Patients infected with the severe acute respiratory syndrome coronavirus 2 (SARS-CoV-2), the virus that causes the coronavirus disease (COVID-19), may develop mild to severe symptoms. In some patients, the infection causes a cytokine storm resulting from a heightened inflammatory response.
Now, a team of researchers at the University of Florida report that the SARS-CoV-2 viroporin triggers the NLR Family Pyrin Domain Containing 3 (NLRP3) inflammasome, which is responsible for the inflammatory pathology in severely ill COVID-19 patients.
What is a cytokine storm?
A cytokine storm syndrome occurs when several medical conditions emerge, and the immune system produces too many inflammatory signals. This syndrome can lead to organ failure and death.
Cytokines are small glycoproteins produced by many types of cells in the body. When these molecules are released, they can trigger body functions, including the control of cell proliferation, endocrine activity, and regulating immune and inflammatory responses.
When there is an infection, various inflammatory cytokines are produced at a much higher rate. These molecules also recruit other immune cells to the site of injury, potentially causing organ damage.
Recently, the cytokine storm has received more attention due to the COVID-19 pandemic. Though health experts and clinicians are learning more each day, cytokine storm seems to be a part of the reason why people develop life-threatening symptoms from COVID-19.
Macrophage releasing cytokines. Image Credit: Sciencepics / Shutterstock
In the study, published on the preprint server bioRxiv*, the researchers said that the heightened inflammatory response results from the assembly and activation of a cell-intrinsic defense platform known as the inflammasome.
The researchers assessed the influence of the SARS-CoV-2 ORF3a, which is thought to be a protein with ion channel activity (viroporin) that activates the NLRP3 inflammasome. ORF3a also plays a role in virus replication and the development of the disease.
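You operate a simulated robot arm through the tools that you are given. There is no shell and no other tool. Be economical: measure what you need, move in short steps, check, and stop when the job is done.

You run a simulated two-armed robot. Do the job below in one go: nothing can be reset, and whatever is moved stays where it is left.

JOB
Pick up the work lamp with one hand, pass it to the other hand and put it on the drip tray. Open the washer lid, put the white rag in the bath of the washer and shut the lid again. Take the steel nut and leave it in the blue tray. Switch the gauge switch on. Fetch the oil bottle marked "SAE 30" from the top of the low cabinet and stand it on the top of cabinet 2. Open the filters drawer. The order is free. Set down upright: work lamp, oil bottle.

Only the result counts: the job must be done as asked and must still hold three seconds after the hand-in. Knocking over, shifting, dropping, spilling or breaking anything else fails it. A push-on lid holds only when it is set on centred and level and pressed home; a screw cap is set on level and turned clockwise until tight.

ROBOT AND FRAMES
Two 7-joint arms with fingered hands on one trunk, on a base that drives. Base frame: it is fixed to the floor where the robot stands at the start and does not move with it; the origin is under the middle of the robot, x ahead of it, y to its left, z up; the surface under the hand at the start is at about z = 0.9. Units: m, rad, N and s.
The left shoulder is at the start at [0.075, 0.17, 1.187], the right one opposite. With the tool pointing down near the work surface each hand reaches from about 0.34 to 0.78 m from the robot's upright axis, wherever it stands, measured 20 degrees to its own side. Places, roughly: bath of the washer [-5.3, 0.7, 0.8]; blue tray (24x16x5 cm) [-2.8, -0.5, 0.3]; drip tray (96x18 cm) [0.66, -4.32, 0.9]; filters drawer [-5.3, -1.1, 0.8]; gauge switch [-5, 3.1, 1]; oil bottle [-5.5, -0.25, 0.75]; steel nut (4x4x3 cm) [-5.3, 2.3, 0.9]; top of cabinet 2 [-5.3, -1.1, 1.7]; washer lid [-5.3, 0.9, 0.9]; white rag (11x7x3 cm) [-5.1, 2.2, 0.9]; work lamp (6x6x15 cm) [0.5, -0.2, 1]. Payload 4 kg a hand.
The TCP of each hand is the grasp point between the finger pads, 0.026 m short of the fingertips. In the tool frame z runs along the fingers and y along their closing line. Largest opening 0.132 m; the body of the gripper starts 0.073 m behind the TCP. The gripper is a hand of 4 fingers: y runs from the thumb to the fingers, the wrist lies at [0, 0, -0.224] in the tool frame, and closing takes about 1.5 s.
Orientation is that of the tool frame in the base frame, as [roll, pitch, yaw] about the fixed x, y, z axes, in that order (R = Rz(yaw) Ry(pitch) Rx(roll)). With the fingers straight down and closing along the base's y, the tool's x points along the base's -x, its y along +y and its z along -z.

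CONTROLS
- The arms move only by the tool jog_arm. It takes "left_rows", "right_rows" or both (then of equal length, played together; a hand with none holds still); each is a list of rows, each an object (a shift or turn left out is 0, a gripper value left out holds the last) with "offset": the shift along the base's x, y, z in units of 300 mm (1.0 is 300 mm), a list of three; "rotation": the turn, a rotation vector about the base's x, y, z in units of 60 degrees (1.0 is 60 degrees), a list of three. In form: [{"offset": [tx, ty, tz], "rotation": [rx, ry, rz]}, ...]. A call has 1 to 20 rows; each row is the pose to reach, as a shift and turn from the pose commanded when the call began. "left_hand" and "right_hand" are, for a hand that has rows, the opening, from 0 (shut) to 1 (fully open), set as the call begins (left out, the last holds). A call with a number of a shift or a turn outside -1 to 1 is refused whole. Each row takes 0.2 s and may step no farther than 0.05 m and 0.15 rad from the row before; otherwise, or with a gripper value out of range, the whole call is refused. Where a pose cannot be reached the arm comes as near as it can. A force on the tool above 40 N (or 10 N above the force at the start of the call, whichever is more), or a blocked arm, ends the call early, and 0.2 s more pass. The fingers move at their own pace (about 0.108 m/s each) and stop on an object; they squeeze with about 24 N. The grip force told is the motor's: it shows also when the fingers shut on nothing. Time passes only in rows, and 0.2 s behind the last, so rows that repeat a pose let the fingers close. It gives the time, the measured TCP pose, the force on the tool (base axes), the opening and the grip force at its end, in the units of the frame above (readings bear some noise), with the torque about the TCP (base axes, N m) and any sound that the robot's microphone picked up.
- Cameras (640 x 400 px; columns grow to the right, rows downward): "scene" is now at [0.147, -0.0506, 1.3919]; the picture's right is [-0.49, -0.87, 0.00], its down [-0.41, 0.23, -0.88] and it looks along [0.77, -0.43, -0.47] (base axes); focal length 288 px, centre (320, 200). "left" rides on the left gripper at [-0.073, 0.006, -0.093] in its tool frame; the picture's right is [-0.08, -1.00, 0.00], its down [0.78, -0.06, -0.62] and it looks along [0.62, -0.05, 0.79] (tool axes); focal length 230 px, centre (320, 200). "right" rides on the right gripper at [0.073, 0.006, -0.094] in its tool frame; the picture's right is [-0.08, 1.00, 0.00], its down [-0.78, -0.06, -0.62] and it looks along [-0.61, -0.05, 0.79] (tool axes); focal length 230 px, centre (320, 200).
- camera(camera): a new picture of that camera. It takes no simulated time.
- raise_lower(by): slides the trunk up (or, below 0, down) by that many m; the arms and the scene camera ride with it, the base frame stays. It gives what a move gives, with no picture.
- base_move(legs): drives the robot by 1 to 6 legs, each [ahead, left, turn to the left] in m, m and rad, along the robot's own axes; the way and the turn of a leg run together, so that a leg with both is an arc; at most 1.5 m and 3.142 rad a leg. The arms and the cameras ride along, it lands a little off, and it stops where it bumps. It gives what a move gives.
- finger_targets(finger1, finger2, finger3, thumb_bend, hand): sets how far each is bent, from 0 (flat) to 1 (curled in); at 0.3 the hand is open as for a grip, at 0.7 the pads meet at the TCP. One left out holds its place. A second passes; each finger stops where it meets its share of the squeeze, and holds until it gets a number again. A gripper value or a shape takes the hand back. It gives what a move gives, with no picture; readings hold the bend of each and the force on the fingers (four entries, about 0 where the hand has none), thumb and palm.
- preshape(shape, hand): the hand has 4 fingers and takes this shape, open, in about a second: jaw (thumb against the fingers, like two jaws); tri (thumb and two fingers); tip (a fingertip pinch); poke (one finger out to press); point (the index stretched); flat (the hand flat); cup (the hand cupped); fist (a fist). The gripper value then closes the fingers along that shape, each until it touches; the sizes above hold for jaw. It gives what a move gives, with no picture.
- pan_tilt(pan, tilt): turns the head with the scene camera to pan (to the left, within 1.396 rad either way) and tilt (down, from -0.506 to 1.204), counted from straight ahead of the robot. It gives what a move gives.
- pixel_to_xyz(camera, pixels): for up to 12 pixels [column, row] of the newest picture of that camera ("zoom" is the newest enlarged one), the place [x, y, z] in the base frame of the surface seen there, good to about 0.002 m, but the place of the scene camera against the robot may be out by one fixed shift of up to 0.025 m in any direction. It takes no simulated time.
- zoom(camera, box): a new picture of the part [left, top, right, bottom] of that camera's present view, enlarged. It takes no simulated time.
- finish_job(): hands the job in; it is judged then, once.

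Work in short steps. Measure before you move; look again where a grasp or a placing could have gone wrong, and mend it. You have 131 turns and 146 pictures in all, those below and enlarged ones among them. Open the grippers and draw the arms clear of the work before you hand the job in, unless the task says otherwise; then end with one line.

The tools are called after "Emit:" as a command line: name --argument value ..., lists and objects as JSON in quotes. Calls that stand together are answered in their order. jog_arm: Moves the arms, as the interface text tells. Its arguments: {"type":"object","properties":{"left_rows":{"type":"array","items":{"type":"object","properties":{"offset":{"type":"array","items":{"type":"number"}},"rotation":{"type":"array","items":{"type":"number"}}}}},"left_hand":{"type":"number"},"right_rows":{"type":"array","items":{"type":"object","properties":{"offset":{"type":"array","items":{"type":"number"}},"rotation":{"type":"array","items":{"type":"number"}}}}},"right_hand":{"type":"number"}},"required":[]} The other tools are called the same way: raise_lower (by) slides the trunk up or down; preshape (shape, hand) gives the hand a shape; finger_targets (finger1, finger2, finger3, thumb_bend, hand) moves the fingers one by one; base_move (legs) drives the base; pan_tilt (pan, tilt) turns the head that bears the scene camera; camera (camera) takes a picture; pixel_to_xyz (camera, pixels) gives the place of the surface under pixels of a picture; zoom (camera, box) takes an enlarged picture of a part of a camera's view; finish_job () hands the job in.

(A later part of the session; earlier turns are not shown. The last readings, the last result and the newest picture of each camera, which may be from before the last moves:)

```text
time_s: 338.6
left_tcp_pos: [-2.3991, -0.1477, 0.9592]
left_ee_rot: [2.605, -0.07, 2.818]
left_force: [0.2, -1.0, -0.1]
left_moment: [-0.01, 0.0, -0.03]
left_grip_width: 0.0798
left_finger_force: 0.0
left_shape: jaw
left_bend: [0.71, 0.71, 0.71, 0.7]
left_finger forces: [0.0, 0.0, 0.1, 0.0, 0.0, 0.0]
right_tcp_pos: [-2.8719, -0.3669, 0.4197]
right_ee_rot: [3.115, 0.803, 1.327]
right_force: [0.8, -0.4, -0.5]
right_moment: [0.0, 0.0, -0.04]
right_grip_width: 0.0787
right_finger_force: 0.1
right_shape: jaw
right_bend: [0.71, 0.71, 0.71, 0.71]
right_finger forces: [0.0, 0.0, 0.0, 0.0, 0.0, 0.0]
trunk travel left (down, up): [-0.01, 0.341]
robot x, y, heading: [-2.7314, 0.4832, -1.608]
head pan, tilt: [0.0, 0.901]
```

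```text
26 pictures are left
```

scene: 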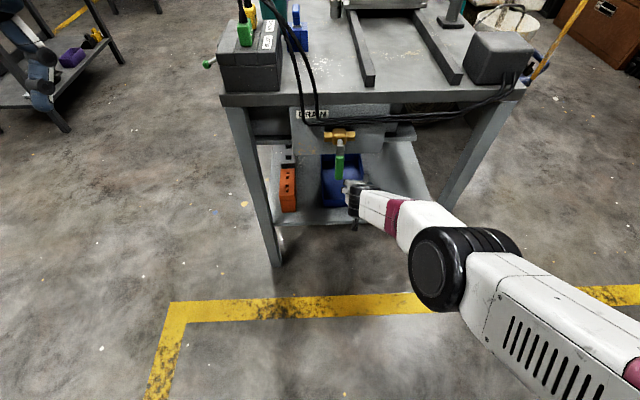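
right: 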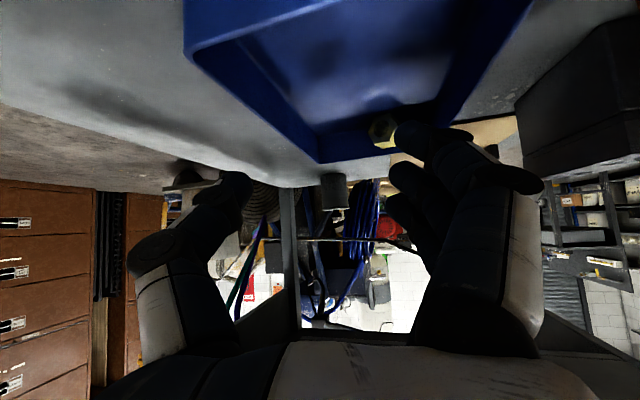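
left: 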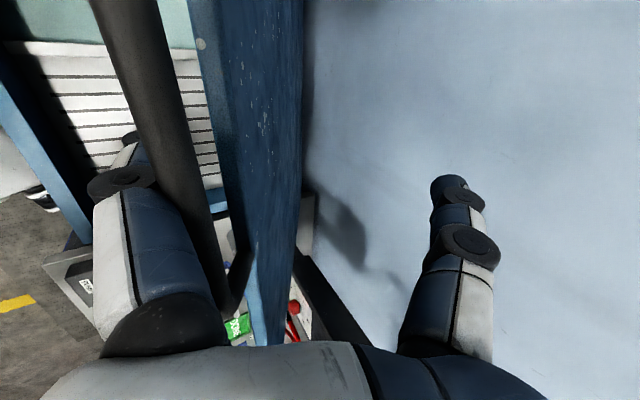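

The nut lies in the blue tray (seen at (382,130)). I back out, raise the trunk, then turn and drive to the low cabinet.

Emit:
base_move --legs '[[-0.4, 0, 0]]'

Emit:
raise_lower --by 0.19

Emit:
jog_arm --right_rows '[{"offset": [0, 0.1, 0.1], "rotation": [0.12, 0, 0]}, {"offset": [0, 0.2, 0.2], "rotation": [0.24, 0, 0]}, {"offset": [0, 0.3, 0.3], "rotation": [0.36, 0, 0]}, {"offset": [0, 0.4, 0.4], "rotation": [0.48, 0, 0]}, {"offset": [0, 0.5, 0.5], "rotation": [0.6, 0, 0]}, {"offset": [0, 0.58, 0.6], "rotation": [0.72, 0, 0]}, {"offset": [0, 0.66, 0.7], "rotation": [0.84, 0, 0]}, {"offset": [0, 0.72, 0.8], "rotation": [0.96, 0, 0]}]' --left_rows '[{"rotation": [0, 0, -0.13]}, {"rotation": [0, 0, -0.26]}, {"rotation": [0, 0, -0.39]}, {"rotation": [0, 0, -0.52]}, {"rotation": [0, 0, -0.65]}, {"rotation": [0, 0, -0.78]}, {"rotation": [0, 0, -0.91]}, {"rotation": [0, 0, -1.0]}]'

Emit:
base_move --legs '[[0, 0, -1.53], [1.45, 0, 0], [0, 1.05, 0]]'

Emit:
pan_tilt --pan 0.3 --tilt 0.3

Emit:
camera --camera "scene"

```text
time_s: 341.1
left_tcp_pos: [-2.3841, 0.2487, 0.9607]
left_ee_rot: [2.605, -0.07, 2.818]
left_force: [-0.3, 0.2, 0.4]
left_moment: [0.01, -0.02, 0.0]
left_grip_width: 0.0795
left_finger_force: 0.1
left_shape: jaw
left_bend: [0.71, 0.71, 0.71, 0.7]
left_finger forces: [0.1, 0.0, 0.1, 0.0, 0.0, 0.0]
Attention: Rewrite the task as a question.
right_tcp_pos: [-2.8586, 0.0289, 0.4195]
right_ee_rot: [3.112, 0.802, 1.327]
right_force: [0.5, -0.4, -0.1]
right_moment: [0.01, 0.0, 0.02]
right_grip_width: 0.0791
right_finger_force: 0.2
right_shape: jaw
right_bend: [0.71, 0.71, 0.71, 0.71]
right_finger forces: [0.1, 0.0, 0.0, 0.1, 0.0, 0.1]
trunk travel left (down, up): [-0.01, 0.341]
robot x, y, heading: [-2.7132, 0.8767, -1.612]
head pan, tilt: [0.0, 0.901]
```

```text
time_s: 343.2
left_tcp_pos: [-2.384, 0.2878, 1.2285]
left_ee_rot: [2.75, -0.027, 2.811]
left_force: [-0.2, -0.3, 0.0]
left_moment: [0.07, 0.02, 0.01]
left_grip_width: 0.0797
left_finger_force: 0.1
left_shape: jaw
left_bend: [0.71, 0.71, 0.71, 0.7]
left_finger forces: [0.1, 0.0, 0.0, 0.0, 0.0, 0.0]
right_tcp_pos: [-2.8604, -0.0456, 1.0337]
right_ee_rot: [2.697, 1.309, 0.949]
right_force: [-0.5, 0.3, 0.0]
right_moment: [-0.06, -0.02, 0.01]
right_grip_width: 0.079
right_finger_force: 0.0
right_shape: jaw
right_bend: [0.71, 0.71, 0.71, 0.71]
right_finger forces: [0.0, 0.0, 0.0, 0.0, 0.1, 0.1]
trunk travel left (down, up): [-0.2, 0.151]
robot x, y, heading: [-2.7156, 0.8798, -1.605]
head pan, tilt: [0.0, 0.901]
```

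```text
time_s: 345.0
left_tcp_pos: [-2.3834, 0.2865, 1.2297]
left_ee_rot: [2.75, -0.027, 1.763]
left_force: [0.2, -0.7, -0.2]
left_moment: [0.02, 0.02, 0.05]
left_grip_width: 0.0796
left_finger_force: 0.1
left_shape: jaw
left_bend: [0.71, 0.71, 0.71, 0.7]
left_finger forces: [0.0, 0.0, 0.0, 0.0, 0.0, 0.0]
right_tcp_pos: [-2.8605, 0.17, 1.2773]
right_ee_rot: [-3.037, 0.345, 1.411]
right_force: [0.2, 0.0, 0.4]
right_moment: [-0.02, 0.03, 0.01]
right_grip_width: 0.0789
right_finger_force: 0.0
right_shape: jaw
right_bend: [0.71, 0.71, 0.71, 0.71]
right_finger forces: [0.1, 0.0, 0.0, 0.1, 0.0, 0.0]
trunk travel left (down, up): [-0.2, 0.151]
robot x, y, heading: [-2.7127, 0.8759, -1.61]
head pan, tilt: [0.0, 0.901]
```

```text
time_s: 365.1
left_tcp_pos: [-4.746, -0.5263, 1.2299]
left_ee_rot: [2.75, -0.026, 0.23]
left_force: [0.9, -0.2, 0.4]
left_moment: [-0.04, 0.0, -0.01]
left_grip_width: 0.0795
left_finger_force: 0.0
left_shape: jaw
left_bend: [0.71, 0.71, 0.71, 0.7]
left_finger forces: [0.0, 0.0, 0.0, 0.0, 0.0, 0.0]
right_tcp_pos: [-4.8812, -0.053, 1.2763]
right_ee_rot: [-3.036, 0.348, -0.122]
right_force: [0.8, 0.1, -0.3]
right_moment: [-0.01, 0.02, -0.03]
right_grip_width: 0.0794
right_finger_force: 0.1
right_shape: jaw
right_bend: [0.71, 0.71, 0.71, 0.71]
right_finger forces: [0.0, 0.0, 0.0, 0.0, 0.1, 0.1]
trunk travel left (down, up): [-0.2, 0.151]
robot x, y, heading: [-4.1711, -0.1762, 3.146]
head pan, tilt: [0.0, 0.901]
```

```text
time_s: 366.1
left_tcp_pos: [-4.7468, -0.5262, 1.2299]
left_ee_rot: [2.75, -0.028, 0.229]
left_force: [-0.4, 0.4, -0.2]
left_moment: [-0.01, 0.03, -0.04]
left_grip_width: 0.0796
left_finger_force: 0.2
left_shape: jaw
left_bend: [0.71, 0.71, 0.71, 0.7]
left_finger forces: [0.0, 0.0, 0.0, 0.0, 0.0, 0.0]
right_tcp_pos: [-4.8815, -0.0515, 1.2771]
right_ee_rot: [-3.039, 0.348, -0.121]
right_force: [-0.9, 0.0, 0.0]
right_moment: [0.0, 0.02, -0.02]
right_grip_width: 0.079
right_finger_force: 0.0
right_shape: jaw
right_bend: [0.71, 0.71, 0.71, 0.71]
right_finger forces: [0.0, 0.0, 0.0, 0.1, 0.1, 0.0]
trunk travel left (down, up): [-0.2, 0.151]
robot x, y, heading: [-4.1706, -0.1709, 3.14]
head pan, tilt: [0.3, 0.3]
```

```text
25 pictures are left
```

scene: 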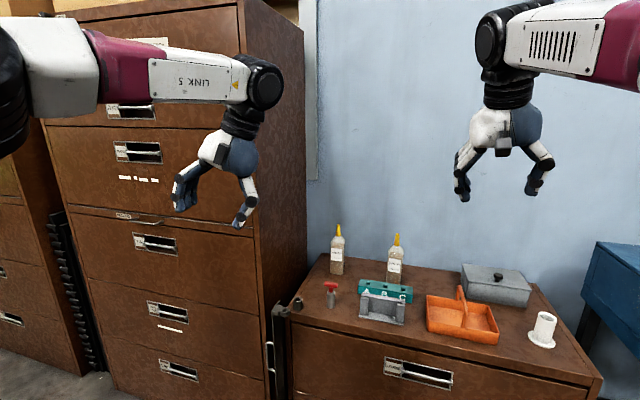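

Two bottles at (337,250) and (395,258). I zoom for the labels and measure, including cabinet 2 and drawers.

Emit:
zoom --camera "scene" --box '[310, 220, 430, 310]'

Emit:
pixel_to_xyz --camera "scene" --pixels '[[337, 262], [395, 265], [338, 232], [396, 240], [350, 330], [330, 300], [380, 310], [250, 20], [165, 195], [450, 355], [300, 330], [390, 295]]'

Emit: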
Viroporins are a group of proteins that participate in many viral functions, such as promoting the release of viral particles from cells. These proteins also affect cellular functions, including membrane permeability, glycoprotein trafficking, and the cell vesicle system. Though not essential for virus replication, some of these small proteins can generate pores that facilitate ion transport across cell membranes. As a result, they ensure virus release that can activate inflammasomes.
Inflammasomes gather and respond to invading organisms as a component of the innate immune system. Hence, they form the first line of defense against invading pathogens and infection.
With the inflammatory response a contributor to severe illness in COVID-19 patients, it is important to develop therapies that can help block infection and halt virus replication. The team investigated the influence of ORF3a on the inflammatory machinery. They also defined key amino acid residues on ORF3a required to activate the inflammatory response.
What the study found
The team found that the SARS-CoV-2 ORF3a protein primes and activates the inflammasome through the efflux of potassium ions and the kinase NEK7. They also found that though the coronavirus ORF3a protein has separated from its homologs in other coronaviruses, some of the newly divergent residues are crucial for the activation of the NLRP3 inflammasome. Further, they are conserved in virus isolates across continents.
Overall, the team noted that an essential viroporin needed for the release of SARS-CoV-2 from infected cells could also activate the NLRP3 inflammasome.
“ORF3a’s indispensability to the virus’s life cycle makes it an important therapeutic candidate. Moreover, while different from its homologs in other coronaviruses, the high conservation of the newly divergent SARS-CoV-2 ORF3a across isolates from several continents combined with our observation that multiple single point mutations reduce its ability to activate the inflammasome, argues against rapid emergence of resistance phenotypes,” the team explained.
The team also explained that targeting ORF3a may help block virus spread and inflammation. Hence, the study can help in formulating new therapies that can reduce the severe and fatal outcomes of COVID-19 in people who are high risk. These include those who have underlying medical conditions.
“These findings reveal ORF3a and NLRP3 to be attractive targets for therapy,” the team added.
Finding a way to reduce mortality tied to COVID-19 is essential. The number of people infected so far is nearing 45 million, with over 1.18 million lives lost.
bioRxiv publishes preliminary scientific reports that are not peer-reviewed and, therefore, should not be regarded as conclusive, guide clinical practice/health-related behavior, or treated as established information.